══ Selection ══

バスの乗り降りで失敗をしながら、繁華街に着いた。一度食べたいと思っていた無等
どじょう専門店があったので寄ってみる。まるで粉のようにどじょうがすりつぶされ
ており、臭みもまったくなく、これで滋養がいっぱいだと思うと少しありがたみあ
り。

2日目の宿は繁華街の近くにした。モーテルっぽいので少しためらったが、「部屋あ
る?」「ネー(はい)」「オンドルバンある?」ここでいろいろ言ってきた。てっき
りないのかと思って帰りかけると「オンドルバンあるよ」と言ってきた。うーむ、な
ににこだわっていたのか全然分からない。「キーある?」と事前に鍵の単語を覚えて
いたにもかかわらず、いざというときには言葉を出すタイミングを逸する。しかしア
ジェンマ(おばさん)は少しも動ぜず、鍵を持って部屋に案内してくれた。布団が最
初から敷いてある。布団がカラフルだ。床暖房でぽかぽか温かい。非常にきれいな部
屋だった。もっと場末の部屋を想像していただけに意外。これで25000Wは安
い。(風呂は付いておらずシャワーだったが)

さっそく一杯飲みに出かける。うろうろしている間に、中学生、高校生、若者がたむ
ろしている通りに出る。これがガイドの女性が言っていた「日本の原宿みたいなとこ
ろ」なんだな、と思う。8時過ぎているのに君たちの親は怒らないのか、と自分の国
のことは棚に上げて思う。写真の付いた専門店が目に止まった。ポっサムの専門店ら
しい。入ってみると板敷きの間に案内された。一人で食べに来ているのは私だけだ。
一番安いポっサムは17000Wだった。半人前もあるよ、と教えてくれてそを頼
む。ついでにビールも頼む。今回の旅ではじめて飲むビールだ。(OBビール)出て
きた白菜ポっサムはとても一人では食べきれそうにない量の半人前だった。白菜と味
噌と分厚い蒸し豚が12枚ほど。蒸し豚が柔らかくかつ微妙に味付けがされてある。
包んで食べると確かに美味しい。ビールも美味しかった。しめて13000W。

12月2日(火)
朝が来た。三日間たまっていた(大)をする。すこぶる快調。やはりキムチは凄い。

═══
══ Dataset extract ══

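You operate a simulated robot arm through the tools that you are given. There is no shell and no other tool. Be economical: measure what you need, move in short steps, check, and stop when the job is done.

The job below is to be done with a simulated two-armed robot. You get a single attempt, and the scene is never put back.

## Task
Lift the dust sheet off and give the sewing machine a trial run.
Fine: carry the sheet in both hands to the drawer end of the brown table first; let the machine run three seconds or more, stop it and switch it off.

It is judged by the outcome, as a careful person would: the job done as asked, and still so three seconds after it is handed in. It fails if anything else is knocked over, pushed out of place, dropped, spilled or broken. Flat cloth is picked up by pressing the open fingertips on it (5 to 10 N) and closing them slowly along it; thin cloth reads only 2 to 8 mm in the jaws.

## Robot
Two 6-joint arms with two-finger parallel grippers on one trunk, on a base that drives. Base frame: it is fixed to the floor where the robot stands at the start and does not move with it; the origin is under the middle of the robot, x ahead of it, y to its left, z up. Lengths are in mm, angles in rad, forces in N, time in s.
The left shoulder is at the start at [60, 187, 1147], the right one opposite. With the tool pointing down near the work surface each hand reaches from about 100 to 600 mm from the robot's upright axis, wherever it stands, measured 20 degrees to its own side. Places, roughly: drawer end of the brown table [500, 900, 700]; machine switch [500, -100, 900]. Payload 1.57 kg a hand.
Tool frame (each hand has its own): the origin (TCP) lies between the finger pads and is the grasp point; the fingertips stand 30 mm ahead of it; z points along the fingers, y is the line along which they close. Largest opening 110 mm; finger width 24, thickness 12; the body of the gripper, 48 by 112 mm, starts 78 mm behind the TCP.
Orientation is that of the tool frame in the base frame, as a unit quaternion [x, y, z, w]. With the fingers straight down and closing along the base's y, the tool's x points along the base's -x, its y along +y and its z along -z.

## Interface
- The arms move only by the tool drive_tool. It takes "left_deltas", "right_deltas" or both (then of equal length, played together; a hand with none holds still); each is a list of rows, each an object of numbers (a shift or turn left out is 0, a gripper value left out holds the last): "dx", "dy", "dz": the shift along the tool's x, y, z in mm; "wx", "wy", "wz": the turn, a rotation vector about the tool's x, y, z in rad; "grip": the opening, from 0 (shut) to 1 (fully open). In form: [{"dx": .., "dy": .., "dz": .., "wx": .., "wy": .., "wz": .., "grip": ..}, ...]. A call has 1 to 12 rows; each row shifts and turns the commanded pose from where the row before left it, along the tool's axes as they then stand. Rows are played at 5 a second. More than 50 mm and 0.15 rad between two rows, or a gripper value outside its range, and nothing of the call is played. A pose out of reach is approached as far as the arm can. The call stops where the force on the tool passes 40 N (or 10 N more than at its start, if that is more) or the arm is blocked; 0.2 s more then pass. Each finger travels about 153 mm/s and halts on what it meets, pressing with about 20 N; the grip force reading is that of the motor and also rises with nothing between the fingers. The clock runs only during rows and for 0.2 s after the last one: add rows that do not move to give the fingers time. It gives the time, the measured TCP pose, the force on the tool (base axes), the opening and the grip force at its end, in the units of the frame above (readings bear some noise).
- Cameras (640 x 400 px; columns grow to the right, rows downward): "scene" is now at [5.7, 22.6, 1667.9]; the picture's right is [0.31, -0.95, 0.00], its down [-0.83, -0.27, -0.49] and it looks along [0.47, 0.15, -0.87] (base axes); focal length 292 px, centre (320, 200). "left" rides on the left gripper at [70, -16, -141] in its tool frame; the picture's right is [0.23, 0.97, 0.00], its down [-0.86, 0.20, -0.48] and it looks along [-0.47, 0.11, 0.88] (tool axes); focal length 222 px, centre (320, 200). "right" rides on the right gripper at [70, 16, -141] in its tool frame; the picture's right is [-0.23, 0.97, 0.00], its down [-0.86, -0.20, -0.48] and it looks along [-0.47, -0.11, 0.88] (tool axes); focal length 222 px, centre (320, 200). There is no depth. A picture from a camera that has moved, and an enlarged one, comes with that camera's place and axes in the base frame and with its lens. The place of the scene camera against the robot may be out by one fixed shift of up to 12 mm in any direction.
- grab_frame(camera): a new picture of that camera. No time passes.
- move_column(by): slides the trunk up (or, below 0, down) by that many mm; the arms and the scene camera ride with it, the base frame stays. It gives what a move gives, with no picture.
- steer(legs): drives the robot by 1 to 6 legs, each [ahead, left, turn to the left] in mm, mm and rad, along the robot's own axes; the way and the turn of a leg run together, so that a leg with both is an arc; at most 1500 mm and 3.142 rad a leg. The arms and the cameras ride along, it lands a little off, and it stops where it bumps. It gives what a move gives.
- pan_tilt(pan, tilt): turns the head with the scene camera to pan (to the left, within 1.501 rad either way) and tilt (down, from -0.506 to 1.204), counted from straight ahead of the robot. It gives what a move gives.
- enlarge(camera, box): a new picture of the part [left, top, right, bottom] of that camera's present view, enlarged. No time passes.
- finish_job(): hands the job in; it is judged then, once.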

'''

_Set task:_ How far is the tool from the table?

═══

_Set task:_ Continue the selection that opens with "バスの乗り降りで失敗をしながら、繁華街に着いた。一度食べたいと思っていた無等".

_Exercise response:_
博物館が開く9時まで、朝の散歩をする。道庁前の5.18広場は今は単なるロータ
リーでしかない。しかし1980.5.18はここは人でぎっしり埋まっていたの
だ。身の危険を感じながらも数万の人たちが集まるという事はどういう事なのだろう
か。それから光州川に沿ってしばらく歩く。1929年の光州独立学生運動の記念碑
があるという公園に行ってみる。

そこは公園ではなかった。記念館があった。ソウルパコダ公園から始まった3.1独
立運動と並び、戦前の「日帝」に対する反対運動としては画期をなす独立運動だっ
た。大きな特徴は高校生の運動として始まった事である。ここは日本のガイドブック
には決して出ていない場所であった。しかし一応ここも光州の観光コースになってい
るのだろう、資料はあまり充実しているとはいい難かったが、日本語、中国語併記の
説明書も置いてあった。安重根記念館、独立運動記念館等、韓国にはいたる所に日本
帝国主義と闘って死んでいった人々を顕彰する施設がある。「闘った」人々を顕彰す
るのは社会主義国特有の事ではない。

そのあと光州国立博物館にいってみた。私が興味あるのはせいぜい百済時代までなの
で、この博物館の1/6を見ればことが済む。それでも一時間ぐらいかかってしまっ
た。

石器時代(BC.4500〜BC.3000)の石斧や石刀も、無紋土器鉢(BC.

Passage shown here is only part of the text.